Le livre s’inscrit dans la lignée des projets de recherche déjà menés par les auteures à partir du milieu des années 2000 et méthodiquement développés depuis. Plusieurs livres ont déjà paru, dont un ouvrage écrit en collaboration avec Wendy Mayer, Preaching Poverty in Late Antiquity : Perceptions and Realities, Leipzig, 2009, qui analysait l’approche de la pauvreté par certains Pères de l’Église (Jean Chrysostome, Augustin et Léon le Grand). Le livre de 2009 contenait déjà une réflexion sur la manière d’analyser les réalités sociales anciennes selon les genres littéraires, malgré des différences parfois ténues entre eux, une homélie ou une lettre pouvant être de véritables traités, un sermon pouvant prendre la forme d’une lettre — comme c’est le cas des Lettres festales des évêques d’Alexandrie — ou bien une lettre pouvant être lue dans une assemblée liturgique et devenir sermon. L’épistolographie y était déjà apparue aux côtés de l’homilétique comme un des genres littéraires les plus importants dans l’Antiquité tardive (cf. aussi, à ce propos, A. Gillett, « Communication in Late Antiquity : Use and Reuse », dans Scott Fitzgerald Johnson, éd., The Oxford Handbook of Late Antiquity, Oxford, 2012, p. 815-846).

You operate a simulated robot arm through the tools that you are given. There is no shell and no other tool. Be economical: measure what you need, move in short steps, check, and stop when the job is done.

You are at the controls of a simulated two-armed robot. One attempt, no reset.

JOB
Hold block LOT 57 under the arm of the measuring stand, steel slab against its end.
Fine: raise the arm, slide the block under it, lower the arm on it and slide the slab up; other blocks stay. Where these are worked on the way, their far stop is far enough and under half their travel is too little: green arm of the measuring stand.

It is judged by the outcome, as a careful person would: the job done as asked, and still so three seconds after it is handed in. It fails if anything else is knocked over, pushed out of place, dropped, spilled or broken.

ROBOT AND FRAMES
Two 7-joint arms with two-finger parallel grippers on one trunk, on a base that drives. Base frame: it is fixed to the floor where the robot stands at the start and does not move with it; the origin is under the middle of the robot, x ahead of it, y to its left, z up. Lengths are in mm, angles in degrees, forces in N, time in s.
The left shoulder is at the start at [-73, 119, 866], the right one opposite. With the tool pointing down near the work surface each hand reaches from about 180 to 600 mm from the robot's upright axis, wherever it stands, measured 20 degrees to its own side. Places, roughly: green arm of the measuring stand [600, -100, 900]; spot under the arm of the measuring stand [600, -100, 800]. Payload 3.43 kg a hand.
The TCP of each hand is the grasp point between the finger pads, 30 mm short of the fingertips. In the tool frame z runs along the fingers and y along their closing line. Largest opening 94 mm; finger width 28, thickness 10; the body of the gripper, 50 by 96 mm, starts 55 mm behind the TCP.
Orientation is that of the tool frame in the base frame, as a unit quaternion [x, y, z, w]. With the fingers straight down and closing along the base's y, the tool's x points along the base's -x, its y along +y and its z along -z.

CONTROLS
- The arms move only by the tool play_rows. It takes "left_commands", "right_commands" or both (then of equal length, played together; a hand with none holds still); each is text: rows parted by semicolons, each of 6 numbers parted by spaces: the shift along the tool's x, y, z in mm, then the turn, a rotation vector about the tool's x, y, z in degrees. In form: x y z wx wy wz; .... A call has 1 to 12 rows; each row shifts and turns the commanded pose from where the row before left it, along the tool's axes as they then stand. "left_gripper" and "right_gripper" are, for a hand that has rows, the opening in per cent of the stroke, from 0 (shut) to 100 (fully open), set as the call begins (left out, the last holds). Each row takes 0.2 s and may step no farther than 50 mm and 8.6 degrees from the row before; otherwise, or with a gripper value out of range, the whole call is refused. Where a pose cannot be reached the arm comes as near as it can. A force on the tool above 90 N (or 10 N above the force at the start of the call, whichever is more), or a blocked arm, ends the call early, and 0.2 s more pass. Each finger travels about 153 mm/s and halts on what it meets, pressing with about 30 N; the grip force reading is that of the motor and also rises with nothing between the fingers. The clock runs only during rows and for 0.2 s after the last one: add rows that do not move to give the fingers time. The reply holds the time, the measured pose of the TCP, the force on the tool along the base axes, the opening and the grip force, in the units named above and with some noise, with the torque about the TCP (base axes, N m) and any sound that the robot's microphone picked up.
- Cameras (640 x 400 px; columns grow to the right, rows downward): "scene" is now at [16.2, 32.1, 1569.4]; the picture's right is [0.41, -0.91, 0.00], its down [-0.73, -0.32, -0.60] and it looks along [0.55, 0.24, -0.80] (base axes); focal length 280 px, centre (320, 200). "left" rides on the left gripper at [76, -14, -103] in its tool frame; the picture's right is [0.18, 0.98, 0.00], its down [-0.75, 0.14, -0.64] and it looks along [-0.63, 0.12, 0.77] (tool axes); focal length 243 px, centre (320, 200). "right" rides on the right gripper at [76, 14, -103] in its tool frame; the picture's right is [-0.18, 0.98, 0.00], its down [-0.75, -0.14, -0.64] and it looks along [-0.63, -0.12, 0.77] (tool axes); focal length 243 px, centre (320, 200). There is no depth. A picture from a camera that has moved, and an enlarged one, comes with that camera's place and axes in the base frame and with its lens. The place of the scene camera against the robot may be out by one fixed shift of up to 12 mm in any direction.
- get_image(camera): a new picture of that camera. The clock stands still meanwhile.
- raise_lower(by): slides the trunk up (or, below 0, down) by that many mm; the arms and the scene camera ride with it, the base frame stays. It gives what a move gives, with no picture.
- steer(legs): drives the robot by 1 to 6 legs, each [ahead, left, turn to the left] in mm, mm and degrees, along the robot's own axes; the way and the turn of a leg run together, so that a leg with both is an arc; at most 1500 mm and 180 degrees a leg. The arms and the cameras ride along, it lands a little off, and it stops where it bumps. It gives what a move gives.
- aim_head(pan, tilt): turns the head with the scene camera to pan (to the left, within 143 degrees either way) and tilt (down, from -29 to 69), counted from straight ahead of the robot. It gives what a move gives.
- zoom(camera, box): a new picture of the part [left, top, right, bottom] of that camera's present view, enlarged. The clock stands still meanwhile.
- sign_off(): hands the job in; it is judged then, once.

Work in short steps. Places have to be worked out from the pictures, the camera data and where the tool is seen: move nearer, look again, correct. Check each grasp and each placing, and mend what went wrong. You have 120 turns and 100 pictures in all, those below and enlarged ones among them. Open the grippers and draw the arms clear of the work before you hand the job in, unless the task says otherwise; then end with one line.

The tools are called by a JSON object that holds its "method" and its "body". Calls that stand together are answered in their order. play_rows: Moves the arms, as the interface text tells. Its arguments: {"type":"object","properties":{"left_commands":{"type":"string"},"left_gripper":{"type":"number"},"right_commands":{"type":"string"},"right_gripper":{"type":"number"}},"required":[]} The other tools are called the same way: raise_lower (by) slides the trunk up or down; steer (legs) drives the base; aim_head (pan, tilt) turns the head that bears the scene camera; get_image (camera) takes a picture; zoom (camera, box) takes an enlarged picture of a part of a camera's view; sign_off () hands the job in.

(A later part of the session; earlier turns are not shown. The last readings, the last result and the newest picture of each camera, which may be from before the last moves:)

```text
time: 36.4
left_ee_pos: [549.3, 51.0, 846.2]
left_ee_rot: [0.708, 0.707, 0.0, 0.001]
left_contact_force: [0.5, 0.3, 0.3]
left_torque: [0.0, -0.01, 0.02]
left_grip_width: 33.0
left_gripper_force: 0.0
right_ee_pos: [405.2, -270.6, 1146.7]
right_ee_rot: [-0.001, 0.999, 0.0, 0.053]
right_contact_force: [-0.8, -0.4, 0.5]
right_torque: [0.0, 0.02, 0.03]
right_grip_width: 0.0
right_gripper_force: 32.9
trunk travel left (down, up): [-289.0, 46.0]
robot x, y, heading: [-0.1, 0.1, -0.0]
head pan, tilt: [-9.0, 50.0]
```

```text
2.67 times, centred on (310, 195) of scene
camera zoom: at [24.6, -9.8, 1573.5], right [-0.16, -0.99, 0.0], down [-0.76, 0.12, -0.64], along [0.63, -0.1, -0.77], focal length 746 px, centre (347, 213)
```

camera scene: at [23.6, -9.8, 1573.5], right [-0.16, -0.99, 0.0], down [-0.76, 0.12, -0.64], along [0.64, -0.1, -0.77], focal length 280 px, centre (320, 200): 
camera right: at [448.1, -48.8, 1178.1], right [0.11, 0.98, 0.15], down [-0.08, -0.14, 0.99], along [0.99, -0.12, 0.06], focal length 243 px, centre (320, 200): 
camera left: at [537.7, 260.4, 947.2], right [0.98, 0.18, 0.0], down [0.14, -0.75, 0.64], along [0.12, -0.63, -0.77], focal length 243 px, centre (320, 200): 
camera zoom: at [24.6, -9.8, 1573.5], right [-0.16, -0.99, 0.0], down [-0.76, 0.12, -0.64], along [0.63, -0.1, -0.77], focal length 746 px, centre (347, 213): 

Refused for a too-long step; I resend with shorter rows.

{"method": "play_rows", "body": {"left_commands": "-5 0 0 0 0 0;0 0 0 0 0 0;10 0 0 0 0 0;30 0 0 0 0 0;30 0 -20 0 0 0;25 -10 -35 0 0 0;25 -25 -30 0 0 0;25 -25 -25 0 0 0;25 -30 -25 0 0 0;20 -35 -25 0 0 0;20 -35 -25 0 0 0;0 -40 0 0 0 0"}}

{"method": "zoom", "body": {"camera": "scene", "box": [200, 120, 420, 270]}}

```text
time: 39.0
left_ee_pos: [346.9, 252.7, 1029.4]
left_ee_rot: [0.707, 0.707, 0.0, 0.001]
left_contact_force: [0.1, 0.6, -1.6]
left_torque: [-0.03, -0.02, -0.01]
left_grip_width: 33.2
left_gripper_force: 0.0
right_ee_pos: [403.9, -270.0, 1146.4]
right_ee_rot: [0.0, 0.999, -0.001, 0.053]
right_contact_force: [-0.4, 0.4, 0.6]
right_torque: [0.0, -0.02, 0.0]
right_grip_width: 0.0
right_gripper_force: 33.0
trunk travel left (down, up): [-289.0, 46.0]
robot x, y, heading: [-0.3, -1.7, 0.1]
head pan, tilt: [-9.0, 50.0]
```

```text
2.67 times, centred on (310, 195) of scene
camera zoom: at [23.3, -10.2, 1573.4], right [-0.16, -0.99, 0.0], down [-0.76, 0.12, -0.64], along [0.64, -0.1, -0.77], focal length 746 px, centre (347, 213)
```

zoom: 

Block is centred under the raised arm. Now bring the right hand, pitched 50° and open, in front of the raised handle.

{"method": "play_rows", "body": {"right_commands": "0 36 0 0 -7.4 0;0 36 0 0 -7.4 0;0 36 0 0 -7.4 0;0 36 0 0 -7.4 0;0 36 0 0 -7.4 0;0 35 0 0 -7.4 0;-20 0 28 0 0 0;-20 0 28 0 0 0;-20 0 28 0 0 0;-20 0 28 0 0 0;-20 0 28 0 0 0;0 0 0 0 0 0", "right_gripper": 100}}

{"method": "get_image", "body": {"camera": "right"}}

Dans le livre ici recensé, les auteures cherchent donc à reconstituer les réponses des évêques aux crises de leur temps par l’analyse d’un corpus d’environ 2 000 lettres des ve-vie siècles, dont la chronologie retenue, les années 410-590, exclut volontairement les lettres les mieux étudiées (celles d’Athanase d’Alexandrie ou de Basile de Césarée au ive siècle, de Jean Chrysostome au début du ve siècle et celles de Grégoire le Grand à la toute fin du vie siècle) : une annexe, p. 207-229, rappelle brièvement les auteurs anciens retenus pour le corpus et le nombre de lettres qu’ils ont écrites. Le choix de ne travailler que sur l’épistolographie est expliqué au chapitre II du livre (« Studying Late antique crisis management through letters », p. 11-35) : ces lettres, courtes ou longues, polémiques, pastorales, dogmatiques ou parénétiques, étaient en effet les premiers moyens à disposition des clercs pour régler, par pétition aux autres évêques ou aux autorités civiles et par activation des réseaux d’entraide, des problèmes posés (cf. la conclusion du livre, p. 193-203). Bien des cas étudiés dans le livre sont effectivement passionnants et montrent clairement les modes de réaction possibles.

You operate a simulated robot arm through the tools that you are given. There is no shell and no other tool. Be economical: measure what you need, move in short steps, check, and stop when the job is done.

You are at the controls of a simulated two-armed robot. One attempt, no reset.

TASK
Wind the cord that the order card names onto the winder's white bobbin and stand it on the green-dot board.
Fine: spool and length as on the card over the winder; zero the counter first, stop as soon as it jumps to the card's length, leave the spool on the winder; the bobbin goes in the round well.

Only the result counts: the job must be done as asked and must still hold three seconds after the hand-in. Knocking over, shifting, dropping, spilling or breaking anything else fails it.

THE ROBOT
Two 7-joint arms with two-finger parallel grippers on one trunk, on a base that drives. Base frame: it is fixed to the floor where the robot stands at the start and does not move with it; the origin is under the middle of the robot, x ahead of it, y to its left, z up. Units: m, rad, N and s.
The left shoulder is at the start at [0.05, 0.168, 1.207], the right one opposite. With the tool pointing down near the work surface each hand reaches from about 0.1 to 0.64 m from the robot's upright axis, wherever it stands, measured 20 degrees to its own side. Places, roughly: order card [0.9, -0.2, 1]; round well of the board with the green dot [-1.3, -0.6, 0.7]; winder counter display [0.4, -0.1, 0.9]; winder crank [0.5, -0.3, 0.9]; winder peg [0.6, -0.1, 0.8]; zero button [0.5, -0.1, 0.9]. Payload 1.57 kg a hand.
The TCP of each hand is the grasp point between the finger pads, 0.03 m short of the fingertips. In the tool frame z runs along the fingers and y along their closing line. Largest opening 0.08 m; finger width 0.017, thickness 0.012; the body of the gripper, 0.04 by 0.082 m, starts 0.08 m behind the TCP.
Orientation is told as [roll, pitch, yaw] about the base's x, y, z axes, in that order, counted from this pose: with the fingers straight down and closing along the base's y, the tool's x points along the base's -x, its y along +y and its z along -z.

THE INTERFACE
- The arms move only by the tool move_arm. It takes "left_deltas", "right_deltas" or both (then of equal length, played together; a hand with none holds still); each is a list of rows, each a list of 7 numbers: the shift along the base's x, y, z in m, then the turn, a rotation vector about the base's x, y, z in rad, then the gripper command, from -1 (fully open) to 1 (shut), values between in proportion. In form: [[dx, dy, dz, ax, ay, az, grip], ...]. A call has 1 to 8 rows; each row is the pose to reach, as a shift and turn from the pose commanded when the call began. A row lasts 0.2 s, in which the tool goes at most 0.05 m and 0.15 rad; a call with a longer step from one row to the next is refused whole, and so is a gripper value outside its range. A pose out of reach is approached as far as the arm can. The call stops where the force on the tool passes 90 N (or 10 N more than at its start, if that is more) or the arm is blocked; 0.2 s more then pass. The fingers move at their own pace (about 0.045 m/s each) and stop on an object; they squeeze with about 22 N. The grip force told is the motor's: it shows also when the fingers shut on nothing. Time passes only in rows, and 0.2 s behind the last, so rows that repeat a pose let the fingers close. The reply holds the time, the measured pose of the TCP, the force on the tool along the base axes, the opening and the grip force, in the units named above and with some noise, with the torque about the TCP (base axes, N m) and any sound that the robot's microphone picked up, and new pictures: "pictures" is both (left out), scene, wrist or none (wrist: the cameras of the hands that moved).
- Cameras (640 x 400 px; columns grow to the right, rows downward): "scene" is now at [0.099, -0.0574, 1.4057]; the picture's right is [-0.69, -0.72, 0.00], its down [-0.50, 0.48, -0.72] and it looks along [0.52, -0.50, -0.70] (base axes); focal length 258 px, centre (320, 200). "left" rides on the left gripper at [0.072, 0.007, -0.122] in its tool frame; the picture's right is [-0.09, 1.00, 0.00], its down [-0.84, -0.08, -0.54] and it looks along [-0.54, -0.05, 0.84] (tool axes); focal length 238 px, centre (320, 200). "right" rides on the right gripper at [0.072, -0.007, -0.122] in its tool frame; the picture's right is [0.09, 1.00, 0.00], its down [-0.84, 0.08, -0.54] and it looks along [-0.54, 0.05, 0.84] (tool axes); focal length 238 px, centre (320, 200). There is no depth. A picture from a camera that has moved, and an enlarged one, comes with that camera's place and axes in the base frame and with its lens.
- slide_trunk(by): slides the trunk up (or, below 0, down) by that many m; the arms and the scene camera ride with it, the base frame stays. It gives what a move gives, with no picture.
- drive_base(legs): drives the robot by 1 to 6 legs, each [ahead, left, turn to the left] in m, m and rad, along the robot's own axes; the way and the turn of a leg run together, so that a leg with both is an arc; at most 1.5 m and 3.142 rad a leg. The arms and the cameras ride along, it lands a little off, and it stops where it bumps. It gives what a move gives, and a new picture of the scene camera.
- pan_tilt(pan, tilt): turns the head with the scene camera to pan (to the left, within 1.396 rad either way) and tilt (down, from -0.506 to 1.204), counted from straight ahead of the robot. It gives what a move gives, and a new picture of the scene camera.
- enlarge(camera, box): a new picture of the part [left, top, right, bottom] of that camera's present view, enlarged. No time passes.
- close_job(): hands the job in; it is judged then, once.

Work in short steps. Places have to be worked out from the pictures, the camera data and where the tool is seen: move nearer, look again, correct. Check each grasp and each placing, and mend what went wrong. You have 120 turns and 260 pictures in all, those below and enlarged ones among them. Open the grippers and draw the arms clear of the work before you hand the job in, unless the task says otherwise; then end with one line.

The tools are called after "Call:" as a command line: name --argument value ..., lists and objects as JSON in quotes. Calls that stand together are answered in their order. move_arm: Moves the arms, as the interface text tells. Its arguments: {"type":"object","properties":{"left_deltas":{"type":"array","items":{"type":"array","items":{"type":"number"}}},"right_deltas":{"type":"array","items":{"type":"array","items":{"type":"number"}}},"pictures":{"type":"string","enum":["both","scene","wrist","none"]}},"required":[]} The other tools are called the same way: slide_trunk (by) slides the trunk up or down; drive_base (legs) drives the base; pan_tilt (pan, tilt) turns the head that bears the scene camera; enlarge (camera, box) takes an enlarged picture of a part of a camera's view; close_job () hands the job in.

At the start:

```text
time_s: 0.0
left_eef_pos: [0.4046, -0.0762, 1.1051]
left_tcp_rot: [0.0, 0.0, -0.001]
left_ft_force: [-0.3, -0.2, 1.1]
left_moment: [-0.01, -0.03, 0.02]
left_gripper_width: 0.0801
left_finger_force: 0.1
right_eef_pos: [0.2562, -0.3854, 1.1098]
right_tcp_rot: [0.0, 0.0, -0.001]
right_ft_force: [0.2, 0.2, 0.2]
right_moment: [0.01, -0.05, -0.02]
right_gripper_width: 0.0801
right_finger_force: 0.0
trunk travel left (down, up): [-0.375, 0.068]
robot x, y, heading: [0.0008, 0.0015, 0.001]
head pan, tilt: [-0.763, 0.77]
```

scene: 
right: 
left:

Toutefois, si ce corpus est prolixe en ce qui concerne les controverses ecclésiastiques, d’autres problèmes majeurs connus par ailleurs y sont peu évoqués : les épidémies, les famines, l’accueil massif des réfugiés ou les abus sociaux. Cela s’explique en partie par le fait que les compilations de lettres dans les recueils canoniques ou ceux des décrétales papales ont opéré au Moyen Âge un filtre important : ont surtout été conservées les lettres écrites pour régler les problèmes disciplinaires ou les controverses doctrinales, dont les évêques étaient souvent eux-mêmes à la source (p. 26-31). Ainsi les lettres romaines, très nombreuses (plus de 600), évoquent à peine les invasions gothiques des débuts du ve siècle, le blocus vandale à partir du milieu du ve siècle ou la guerre gothique sous Justinien et leurs désastreuses conséquences en termes de famines, de destructions, de déplacements de populations, que l’on connaît grâce aux récits des chroniqueurs, historiens et hagiographes (p. 28-31 et p. 193-194). Toutefois, d’autres lettres, moins nombreuses, ont été conservées dans d’autres types de collections et témoignent alors d’une plus grande diversité des préoccupations épiscopales.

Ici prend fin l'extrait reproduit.